Este facto foi, de resto, confirmado não só pelo depoimento de Fernando Simões, que descreveu a forma como interpelaram o gerente e a resposta deste, como pelos próprios funcionários do banco, Luís Ferreira ( gerente bancário ) e Maria Regina dos Santos, sendo coincidentes em afirmar que o gerente da Autora ( designado por elas por João filho ) negou ter sido ele a assinar a ordem de transferência.
Por outro lado, a testemunha Maria Regina, a quem foi entregue a ordem de transferência, disse claramente não ter visto quem a assinou e a preencheu, pois tais actos não foram efectuados na sua presença, confirmando ter sido o pai quem lhe fez a entrega.
Apenas a testemunha Nuno Miguel, funcionário do banco, afirmou ter a “convicção” de que a assinatura era do gerente da Autora ( João filho ), mas apenas por entender não existirem dissemelhanças entre as rubricas.
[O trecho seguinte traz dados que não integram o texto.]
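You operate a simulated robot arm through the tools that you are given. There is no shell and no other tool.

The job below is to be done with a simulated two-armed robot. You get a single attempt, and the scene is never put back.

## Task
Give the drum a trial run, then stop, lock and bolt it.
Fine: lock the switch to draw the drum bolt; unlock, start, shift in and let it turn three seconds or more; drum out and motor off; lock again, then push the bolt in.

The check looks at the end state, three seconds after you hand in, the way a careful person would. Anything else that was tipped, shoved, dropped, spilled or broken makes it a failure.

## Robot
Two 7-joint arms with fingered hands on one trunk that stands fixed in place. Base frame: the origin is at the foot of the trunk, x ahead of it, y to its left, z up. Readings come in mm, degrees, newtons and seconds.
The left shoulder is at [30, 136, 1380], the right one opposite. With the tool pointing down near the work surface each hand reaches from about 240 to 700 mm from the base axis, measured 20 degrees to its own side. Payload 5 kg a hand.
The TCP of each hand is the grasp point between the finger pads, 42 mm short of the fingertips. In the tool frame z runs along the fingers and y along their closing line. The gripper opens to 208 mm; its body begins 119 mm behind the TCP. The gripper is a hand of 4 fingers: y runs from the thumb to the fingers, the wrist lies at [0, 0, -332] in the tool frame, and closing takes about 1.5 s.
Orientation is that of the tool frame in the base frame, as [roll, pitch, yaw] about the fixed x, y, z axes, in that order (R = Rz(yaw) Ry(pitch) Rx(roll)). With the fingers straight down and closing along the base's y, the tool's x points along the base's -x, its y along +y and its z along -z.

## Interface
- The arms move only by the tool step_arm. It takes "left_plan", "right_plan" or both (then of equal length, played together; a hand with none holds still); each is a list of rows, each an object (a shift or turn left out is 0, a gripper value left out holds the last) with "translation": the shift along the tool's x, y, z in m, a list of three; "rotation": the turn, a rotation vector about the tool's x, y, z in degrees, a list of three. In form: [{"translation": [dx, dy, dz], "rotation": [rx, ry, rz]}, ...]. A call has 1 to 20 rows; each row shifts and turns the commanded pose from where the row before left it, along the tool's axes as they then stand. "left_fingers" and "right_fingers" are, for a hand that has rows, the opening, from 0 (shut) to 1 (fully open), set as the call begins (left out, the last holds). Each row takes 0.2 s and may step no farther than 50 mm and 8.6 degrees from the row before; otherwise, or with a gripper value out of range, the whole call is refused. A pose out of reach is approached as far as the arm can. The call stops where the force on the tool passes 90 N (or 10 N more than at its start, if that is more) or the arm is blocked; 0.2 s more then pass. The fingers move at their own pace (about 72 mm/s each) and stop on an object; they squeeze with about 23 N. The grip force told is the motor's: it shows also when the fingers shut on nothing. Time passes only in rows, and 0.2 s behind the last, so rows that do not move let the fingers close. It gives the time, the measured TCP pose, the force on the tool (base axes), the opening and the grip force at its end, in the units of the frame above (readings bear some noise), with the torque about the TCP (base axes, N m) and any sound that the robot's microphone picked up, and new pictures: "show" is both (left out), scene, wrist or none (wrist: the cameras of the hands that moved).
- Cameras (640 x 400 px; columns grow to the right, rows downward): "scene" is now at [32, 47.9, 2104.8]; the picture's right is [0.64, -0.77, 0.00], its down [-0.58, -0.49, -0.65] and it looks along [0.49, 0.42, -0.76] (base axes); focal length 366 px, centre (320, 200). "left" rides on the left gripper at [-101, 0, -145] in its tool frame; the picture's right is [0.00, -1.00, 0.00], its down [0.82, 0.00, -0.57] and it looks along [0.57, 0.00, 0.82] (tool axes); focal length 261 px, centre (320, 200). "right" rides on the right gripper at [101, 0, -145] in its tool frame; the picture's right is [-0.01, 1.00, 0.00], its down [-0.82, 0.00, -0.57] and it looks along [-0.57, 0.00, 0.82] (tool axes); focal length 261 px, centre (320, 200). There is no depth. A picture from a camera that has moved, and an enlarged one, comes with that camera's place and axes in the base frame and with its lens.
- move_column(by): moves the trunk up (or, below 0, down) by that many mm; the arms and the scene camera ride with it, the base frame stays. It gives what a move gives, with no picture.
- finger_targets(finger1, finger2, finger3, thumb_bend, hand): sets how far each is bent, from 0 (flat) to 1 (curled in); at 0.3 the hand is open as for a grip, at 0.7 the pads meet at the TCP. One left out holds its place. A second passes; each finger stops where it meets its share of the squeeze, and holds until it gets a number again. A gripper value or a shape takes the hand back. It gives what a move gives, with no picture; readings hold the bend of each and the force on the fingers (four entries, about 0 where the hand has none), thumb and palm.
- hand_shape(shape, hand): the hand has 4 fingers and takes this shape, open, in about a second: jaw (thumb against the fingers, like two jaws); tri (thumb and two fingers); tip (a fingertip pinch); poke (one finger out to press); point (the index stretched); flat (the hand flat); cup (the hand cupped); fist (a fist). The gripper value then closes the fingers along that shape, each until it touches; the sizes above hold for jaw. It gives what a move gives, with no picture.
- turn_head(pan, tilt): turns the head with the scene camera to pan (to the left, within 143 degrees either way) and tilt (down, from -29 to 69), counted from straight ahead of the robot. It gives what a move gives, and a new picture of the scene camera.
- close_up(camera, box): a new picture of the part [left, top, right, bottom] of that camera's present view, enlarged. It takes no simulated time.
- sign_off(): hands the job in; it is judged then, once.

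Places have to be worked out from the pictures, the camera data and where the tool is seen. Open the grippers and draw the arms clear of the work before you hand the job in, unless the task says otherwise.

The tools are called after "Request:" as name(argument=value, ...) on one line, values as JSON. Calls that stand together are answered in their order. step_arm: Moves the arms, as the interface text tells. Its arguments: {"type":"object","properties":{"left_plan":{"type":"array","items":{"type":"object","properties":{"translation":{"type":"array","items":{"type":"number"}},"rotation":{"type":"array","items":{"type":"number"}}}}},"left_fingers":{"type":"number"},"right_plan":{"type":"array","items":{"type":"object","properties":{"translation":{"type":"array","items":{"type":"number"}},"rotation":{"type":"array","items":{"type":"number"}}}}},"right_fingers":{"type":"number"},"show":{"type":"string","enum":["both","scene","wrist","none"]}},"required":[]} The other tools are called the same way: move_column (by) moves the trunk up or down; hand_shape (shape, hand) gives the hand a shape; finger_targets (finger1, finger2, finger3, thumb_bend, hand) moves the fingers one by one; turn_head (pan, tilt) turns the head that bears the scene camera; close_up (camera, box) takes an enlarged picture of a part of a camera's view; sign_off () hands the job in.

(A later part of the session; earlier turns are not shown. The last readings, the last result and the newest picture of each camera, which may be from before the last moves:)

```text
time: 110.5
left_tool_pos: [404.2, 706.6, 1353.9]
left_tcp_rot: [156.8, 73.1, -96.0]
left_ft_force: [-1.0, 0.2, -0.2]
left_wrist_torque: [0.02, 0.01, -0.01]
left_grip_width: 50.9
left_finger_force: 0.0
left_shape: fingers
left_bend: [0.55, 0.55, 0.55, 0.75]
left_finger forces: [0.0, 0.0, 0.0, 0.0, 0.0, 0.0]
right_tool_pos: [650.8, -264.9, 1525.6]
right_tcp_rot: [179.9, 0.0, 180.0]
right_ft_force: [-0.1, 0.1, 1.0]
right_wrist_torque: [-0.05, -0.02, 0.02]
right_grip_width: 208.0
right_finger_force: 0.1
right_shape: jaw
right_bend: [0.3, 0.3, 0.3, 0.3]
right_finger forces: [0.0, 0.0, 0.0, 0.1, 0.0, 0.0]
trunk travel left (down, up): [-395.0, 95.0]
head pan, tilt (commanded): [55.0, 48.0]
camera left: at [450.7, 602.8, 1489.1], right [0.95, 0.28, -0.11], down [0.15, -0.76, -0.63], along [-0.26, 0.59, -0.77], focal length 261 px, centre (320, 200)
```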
As testemunhas funcionárias do banco descreveram o procedimento sobre as ordens de transferência, cujo documento de suporte sendo interno do banco não está sujeito a registo mecanográfico, salientando a Maria Regina não ser muito usual que quem vai ao banco fazer a entrega da ordem de transferência seja o seu beneficiário, e não o mandante.
Por outro lado, da circunstância do gerente da Autora, João Miguel, haver entregue ao cunhado cheques em branco, assinados por si (cf. depoimento de Fernando Simões ), ou mesmo de ter sido visto na agência do banco com o pai ( cf. depoimentos de Maria Regina e Nuno Branco ), não se pode presumir, contrariamente ao preconizado pelo apelante, que tivesse sido ele ( João filho ) a preencher e assinar a ordem de transferência.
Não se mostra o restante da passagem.